SHORT PROBLEM ▸ Look through the lines of the material and count those containing "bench". Give that count alone.

SUPPLIED MATERIAL ▸
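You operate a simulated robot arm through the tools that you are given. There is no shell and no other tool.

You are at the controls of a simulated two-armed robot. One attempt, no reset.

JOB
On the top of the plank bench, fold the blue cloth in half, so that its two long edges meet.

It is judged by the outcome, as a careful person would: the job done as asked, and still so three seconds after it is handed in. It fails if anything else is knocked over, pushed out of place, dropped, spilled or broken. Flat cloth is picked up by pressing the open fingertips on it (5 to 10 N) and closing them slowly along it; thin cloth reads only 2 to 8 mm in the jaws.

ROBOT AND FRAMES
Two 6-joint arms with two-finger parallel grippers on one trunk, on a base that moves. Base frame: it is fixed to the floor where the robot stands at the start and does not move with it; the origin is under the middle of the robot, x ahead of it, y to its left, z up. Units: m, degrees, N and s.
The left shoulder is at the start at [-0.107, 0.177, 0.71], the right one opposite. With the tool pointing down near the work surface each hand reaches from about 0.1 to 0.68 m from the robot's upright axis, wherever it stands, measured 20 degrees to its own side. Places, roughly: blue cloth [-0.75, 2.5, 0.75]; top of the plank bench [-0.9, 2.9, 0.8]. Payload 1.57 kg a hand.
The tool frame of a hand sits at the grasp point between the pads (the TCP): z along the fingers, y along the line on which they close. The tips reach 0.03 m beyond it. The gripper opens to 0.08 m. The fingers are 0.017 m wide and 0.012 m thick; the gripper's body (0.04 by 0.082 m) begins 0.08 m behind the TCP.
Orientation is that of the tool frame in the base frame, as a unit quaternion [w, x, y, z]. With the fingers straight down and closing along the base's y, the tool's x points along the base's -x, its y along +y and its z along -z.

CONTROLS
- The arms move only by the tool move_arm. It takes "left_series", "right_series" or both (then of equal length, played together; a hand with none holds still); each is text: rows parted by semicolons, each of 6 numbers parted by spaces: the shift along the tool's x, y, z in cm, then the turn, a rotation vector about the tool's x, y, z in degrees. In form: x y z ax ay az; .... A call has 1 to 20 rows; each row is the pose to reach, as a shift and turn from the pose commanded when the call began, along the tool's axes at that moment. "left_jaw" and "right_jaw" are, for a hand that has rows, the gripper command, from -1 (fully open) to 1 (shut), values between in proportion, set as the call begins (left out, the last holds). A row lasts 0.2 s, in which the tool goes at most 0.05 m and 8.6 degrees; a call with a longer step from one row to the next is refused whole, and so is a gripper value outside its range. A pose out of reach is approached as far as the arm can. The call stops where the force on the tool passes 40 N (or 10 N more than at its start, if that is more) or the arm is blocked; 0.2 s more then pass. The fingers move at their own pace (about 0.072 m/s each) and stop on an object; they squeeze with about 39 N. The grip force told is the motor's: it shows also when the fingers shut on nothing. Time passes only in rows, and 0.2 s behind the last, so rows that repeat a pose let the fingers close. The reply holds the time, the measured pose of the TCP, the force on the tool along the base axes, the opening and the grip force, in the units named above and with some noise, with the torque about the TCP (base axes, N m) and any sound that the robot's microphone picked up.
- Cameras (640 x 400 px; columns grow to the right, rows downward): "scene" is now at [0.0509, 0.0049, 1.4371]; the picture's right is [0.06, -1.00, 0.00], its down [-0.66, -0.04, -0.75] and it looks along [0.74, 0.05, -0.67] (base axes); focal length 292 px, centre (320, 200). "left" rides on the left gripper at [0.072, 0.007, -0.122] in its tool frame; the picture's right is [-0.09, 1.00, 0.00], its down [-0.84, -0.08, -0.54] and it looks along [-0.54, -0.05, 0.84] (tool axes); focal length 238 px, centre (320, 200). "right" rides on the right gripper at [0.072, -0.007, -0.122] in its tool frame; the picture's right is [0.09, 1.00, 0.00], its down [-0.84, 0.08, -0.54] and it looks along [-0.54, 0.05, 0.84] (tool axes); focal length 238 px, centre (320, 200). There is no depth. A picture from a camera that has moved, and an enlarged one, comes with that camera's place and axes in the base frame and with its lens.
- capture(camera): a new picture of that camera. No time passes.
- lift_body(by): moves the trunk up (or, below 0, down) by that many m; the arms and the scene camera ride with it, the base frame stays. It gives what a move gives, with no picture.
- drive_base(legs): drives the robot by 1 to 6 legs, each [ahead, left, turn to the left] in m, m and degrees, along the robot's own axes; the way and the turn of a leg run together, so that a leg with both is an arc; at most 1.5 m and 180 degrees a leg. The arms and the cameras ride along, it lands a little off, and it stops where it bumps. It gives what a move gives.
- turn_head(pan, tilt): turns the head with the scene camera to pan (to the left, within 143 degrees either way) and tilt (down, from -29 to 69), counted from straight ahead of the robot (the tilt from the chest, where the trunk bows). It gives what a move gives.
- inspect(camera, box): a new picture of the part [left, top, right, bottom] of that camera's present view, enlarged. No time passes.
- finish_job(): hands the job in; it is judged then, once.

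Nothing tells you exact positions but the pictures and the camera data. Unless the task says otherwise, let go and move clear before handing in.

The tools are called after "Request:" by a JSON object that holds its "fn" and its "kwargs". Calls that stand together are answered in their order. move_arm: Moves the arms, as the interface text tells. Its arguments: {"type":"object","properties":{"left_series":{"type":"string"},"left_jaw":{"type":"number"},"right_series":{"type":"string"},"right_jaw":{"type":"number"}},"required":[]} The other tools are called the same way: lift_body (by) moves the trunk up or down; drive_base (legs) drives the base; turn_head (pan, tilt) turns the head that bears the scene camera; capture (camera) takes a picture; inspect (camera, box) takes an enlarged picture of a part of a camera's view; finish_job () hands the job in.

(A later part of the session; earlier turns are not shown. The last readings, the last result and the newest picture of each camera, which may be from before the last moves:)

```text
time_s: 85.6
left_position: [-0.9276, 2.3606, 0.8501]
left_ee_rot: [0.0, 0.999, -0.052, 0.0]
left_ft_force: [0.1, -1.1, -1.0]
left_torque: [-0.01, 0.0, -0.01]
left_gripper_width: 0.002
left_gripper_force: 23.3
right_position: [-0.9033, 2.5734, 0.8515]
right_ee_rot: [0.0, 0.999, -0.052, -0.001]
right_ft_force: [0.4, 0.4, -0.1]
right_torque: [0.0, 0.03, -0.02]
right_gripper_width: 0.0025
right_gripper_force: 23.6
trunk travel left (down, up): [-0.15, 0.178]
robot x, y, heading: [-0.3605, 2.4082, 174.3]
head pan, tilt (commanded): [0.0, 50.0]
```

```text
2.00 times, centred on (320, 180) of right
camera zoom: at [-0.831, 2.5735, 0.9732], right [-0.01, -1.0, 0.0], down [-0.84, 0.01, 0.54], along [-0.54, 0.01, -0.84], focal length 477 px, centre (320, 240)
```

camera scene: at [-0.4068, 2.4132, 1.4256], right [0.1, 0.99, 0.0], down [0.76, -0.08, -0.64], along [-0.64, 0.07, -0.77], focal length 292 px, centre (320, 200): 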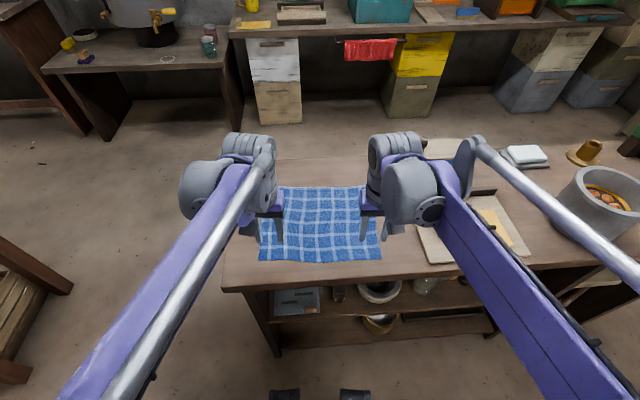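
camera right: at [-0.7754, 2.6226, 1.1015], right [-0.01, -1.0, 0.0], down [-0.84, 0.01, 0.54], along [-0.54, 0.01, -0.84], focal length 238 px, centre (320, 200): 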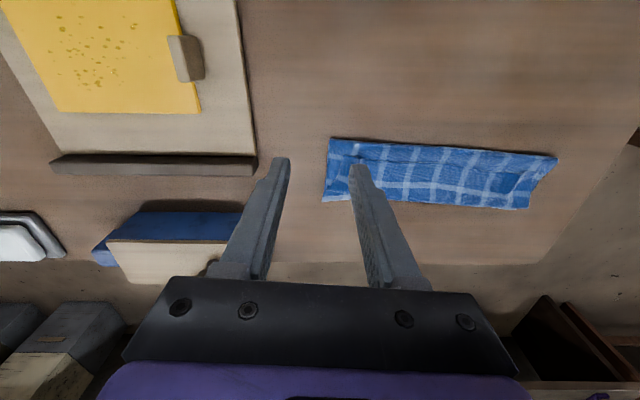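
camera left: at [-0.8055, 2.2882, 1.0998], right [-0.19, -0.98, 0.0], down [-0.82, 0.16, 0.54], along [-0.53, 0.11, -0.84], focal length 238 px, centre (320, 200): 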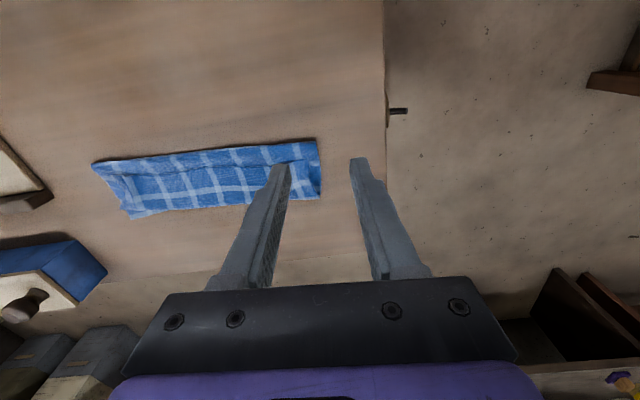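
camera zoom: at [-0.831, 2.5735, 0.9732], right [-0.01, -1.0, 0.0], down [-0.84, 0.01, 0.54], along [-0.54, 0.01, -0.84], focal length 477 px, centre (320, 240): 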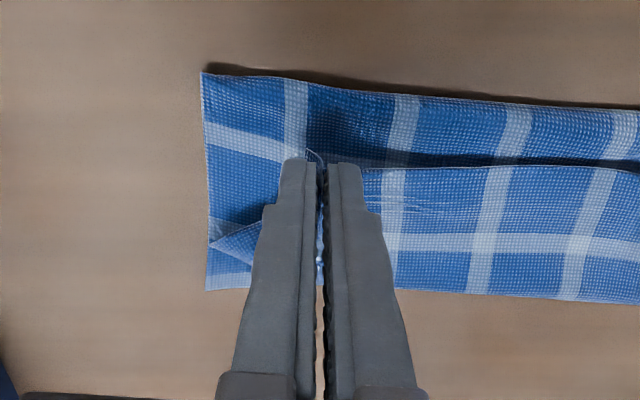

FULL ANSWER ▸ 2